Though the endowment was last valued at $40.9 billion in June 2019, top administrators wrote in an email to affiliates last week that it is “not as large as it was previously.”
“As it shrinks, it has less capacity to support our existing operations, especially as other shortfalls in revenue sources loom,” University President Lawrence S. Bacow, Executive Vice President Katherine N. Lapp, and University Provost Alan M. Garber ’76 wrote in their email.
In fiscal year 2019, the Radcliffe Institute drew the highest proportion of its budget from the endowment of all Harvard's schools at 87 percent.
In an email to staff on Friday, Radcliffe Institute Dean Tomiko Brown-Nagin recognized the Institute’s “unique” financial realities with regard to the endowment.
“We are uniquely dependent on the endowment and must plan for the likelihood of flat or reduced endowment income over the next several years,” she wrote.
Other sources of funds for the Institute may also see reduced revenues, per Brown-Nagin. The Radcliffe Institute owns and operates an apartment building at 83 Brattle Street which rents to fellows, faculty, visiting scholars, and staff across the University. Monthly rent for the 31 apartments ranges from $2,121 to $3,473 per month.

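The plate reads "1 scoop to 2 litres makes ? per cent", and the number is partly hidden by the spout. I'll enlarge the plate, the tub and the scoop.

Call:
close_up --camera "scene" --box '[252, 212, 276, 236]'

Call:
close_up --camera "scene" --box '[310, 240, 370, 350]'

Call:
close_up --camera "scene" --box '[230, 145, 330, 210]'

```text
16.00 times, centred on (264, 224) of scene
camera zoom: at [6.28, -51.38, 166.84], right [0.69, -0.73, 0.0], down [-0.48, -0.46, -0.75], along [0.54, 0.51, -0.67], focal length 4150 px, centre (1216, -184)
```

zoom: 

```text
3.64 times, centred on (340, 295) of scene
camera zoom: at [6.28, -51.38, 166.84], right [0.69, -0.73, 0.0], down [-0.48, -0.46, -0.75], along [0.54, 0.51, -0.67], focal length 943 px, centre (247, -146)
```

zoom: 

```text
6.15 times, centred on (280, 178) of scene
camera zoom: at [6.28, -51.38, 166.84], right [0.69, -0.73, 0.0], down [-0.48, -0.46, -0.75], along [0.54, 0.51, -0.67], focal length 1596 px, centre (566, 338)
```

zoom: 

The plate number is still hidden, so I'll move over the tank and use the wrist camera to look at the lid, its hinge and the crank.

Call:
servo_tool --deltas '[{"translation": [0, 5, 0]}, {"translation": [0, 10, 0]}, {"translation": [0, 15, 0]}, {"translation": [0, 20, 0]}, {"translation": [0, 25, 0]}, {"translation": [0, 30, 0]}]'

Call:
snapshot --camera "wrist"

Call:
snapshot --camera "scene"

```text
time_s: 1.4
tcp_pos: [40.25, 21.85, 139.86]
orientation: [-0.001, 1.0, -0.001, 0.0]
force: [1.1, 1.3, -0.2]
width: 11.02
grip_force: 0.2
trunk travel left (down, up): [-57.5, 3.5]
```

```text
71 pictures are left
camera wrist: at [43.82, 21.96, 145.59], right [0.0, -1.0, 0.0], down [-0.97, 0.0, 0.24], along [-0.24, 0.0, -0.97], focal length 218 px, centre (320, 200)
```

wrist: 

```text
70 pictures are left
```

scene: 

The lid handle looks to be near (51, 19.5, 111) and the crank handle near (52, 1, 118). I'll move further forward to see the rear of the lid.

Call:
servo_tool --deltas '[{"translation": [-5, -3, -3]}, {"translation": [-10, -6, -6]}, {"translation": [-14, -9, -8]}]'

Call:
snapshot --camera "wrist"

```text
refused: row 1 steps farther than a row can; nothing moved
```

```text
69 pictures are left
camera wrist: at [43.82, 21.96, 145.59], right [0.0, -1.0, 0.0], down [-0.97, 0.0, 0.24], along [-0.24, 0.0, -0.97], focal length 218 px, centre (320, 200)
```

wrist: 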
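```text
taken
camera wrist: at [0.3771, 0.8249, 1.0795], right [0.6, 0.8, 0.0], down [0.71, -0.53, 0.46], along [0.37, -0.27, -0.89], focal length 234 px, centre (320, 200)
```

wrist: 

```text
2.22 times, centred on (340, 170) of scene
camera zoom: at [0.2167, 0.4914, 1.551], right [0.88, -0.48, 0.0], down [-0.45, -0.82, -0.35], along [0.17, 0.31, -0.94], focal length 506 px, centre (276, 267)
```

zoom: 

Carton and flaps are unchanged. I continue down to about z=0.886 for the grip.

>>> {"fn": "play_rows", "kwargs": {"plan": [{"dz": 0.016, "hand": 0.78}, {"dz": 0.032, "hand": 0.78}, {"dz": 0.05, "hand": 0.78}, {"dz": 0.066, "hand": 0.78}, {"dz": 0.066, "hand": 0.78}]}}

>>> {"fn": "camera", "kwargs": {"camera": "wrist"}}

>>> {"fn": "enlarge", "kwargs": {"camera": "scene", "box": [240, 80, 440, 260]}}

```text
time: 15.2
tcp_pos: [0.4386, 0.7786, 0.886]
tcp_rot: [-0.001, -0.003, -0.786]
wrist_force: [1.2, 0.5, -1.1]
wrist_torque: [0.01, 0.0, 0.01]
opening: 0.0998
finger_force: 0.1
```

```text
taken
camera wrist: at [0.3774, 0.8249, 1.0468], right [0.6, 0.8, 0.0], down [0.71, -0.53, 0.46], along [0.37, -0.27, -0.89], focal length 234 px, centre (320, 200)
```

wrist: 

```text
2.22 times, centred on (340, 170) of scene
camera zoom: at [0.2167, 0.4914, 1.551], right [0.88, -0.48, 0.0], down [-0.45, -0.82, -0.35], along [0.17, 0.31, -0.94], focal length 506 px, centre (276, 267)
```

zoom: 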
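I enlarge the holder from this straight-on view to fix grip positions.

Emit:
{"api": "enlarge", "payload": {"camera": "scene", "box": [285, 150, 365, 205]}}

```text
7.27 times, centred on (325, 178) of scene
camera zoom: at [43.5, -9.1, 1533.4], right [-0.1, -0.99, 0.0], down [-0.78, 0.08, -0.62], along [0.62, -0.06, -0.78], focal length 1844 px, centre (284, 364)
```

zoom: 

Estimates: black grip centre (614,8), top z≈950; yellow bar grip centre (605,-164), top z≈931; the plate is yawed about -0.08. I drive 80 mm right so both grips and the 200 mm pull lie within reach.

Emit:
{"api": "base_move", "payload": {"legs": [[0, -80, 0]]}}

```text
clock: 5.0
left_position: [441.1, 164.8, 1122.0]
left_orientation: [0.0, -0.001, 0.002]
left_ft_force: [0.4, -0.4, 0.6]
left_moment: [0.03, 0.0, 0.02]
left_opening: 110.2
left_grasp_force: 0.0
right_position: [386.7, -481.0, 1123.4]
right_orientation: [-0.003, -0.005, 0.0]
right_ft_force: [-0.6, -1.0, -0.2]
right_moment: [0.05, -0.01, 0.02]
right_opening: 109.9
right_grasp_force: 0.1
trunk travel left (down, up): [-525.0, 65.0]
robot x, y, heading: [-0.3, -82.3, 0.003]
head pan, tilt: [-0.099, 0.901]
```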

“We are also confronted with high vacancy in 83 Brattle and the loss of external rental income, and we anticipate reduced philanthropic support,” she wrote.
Gifts for current use comprise 11 percent of the Institute’s budget. Experts have predicted a decline in donations as the economy reels from the impact of coronavirus.
Brown-Nagin wrote that she felt “heartened” by spending reductions in the short term, though she referenced the potential for “painful” choices in the future.
“In the near term, I am heartened to note that our collective efforts to reduce spending and shift to remote delivery of mission-critical activities is helping to offset these losses of revenue,” Brown-Nagin wrote.
Jane F. Huber, a spokesperson for the Institute, wrote in an emailed statement that it is “not in a position at this time” to talk about the specific financial impact of the pandemic.
“We do not want to get ahead of the careful assessments being undertaken at the university level and by our own Finance team,” Huber wrote.
Harvard Divinity School drew the second-largest proportion of its budget from the endowment last fiscal year, at 74 percent.
Divinity School Dean David N. Hempton wrote in an email to affiliates last Monday that the school may face challenges due to its dependence on the endowment.
“HDS is not insulated and inevitably difficult choices lie ahead,” Hempton wrote. “We rely on the endowment for over 60 percent of our revenue, and in the current economic environment its returns and usage will be constrained.”
Michael P. Naughton, a spokesperson for the Divinity School, declined to comment further on the school's finances.
After the Great Recession in 2008, the total value of the endowment declined almost 30 percent — equal to $11 billion of the then-$37 billion endowment. As a result, the Radcliffe Institute reduced its expenditures by lowering the number of fellows, limiting acquisitions of the Schlesinger Library, and postponing renovations of an administrative building. The Divinity School, meanwhile, cut its budget by postponing new initiatives, taking a hiatus on some programs, and reducing appointments for visiting and adjunct professors.
Hempton told affiliates in his email that the school is in a “stronger position now” than it was at the time of the last financial crisis.
“Harvard Divinity School has managed its finances with exceptional prudence for more than a decade,” Hempton wrote.